Built into the earth, a timber door from the backyard leads into a large and cold rectangular room.
At each end of the room two narrow doorways lead into what was once a temporary home for Ipswich's early criminals.
As a dim light peers through the thin bars on the concrete window frame, CWA Ipswich branch president Gail Neville stands in silence.
"People have asked me if I've ever seen ghosts in here," she said.
"I have to say I don't know, I've never slept down here."
The location of the police jail underneath has been known to women's association members and hostel residents for many years, but some disputed its use.

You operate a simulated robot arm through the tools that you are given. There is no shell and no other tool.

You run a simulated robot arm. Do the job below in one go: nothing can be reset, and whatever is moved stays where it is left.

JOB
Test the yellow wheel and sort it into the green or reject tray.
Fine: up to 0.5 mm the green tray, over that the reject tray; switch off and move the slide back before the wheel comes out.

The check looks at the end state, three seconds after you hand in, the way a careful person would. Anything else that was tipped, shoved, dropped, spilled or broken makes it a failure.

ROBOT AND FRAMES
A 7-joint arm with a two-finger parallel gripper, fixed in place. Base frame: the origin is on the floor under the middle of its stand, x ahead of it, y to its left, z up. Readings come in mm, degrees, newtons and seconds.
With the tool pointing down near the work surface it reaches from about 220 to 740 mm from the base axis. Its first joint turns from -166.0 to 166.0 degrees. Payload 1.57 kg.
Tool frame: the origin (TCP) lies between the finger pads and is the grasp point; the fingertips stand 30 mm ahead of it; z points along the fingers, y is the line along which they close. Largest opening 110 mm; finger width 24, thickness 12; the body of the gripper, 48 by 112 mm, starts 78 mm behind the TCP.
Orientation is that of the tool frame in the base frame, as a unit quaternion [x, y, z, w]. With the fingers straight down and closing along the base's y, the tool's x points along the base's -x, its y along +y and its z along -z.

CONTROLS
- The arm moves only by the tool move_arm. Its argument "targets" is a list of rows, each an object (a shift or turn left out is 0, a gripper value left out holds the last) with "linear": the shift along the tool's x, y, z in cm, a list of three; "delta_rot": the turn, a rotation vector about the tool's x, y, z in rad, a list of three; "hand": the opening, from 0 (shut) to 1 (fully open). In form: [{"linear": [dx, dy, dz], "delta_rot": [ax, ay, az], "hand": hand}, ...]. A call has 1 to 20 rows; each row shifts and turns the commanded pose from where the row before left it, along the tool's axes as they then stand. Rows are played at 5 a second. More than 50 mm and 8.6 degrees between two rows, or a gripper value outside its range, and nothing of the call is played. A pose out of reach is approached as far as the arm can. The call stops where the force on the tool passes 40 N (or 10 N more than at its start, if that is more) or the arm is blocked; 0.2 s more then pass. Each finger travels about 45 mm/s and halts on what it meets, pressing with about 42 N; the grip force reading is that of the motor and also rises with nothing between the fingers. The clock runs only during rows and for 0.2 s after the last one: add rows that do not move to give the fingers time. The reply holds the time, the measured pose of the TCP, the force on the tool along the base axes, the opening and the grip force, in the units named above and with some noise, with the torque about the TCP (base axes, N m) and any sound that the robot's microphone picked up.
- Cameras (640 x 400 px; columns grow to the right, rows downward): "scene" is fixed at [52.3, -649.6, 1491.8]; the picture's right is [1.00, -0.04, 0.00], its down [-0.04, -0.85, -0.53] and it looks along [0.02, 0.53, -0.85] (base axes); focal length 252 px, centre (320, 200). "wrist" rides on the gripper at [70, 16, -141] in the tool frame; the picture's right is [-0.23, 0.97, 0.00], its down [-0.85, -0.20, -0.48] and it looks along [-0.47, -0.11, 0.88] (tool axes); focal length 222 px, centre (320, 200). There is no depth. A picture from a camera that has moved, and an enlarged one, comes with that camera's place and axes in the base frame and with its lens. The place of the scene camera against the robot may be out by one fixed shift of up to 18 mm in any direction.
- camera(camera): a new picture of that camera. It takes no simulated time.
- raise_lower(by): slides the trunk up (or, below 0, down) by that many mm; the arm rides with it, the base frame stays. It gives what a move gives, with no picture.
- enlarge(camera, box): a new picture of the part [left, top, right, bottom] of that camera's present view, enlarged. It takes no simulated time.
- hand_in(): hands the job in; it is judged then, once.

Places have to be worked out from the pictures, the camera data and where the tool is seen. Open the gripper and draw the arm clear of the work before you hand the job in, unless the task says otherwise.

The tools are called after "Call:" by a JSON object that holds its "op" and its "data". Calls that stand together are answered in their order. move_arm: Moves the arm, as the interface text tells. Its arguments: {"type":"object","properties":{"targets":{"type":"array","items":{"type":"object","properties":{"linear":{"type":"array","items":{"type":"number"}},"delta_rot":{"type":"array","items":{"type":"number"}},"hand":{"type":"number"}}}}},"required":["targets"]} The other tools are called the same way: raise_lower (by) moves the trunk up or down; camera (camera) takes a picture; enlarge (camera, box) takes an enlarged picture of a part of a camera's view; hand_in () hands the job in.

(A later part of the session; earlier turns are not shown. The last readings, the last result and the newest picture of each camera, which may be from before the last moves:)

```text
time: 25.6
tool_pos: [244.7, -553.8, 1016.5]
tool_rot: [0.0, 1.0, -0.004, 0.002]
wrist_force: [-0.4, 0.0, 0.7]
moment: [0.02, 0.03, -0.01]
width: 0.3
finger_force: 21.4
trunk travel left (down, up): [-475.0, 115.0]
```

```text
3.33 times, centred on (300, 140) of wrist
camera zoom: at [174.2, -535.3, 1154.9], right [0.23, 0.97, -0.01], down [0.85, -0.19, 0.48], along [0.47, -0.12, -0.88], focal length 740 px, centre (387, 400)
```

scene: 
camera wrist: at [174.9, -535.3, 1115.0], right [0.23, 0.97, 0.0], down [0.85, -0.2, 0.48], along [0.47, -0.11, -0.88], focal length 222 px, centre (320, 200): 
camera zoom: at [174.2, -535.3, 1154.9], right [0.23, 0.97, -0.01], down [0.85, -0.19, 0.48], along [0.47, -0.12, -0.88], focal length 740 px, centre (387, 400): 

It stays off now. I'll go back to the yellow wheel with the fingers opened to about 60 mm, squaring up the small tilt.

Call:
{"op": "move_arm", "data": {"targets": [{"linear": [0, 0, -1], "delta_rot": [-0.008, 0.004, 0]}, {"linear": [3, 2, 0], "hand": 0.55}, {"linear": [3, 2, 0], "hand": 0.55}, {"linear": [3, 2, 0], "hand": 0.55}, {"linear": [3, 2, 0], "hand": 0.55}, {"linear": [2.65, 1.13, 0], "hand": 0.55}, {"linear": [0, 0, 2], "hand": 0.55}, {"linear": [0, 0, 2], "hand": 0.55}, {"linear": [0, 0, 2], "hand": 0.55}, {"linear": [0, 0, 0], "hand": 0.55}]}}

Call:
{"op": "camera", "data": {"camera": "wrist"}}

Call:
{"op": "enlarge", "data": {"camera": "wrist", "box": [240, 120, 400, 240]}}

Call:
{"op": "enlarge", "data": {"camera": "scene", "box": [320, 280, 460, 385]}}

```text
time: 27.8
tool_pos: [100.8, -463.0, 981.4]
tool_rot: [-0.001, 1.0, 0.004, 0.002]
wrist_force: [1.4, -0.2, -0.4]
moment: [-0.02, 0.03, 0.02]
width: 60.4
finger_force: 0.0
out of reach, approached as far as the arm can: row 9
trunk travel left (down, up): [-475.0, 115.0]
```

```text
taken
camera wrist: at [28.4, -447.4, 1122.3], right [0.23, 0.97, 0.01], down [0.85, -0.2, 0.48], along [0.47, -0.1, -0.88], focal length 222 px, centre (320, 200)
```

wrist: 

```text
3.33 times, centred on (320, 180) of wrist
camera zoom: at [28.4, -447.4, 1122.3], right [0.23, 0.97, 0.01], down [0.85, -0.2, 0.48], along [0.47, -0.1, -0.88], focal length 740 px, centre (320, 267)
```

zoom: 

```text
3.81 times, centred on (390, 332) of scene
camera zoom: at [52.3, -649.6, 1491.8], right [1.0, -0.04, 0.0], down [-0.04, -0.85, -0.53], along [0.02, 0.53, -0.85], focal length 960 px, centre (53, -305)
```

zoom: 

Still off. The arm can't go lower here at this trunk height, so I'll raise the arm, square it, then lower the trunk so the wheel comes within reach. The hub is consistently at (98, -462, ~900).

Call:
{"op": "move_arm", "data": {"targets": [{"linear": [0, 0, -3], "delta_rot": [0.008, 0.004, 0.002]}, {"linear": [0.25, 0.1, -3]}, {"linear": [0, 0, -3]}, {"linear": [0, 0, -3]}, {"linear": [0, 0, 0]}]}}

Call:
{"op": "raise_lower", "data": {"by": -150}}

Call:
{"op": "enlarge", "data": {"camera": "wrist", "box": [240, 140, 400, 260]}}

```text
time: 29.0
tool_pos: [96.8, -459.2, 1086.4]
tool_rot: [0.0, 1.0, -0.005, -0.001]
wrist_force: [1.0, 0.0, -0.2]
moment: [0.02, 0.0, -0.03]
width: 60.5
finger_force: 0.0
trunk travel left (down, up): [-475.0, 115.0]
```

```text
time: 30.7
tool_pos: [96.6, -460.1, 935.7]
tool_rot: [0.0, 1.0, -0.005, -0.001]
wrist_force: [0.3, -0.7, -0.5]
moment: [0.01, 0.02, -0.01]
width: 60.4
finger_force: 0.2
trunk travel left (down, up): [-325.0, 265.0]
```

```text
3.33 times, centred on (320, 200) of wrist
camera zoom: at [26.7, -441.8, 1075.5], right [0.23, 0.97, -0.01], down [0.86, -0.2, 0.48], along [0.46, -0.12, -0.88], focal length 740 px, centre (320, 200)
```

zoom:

"Some people disagreed and said it was never a lock-up - but on the paperwork we've got it was two, and it looks like a jail," Ms Neville said.
Chief Constable Edward Quinn, a mounted policeman, was one of the earliest owners of the 1860 Colonial Georgian home.
It was later occupied by the Campbell family, who were one of the first pioneering families of Ipswich.
Ms Neville's voice echoes as she speaks about the remarkable history in the walls around her.
"In 1942 Ipswich Branch (of the women's association) bought the building for 500 pounds," she said.
At the weekend the association celebrated 160 years of the site and 75 years of the hostel's operation.
While both the building and the women's association has a significant history, the future of both remains uncertain.
"We're just a small branch and we'd like some more members," Ms Neville said.
The association has the building on the market for sale, partly because of dwindling numbers.
"Members are getting too old and we just can't keep up with the work," she said.
It will be a tough sell for the association branch president, who lived in the hostel for about one year.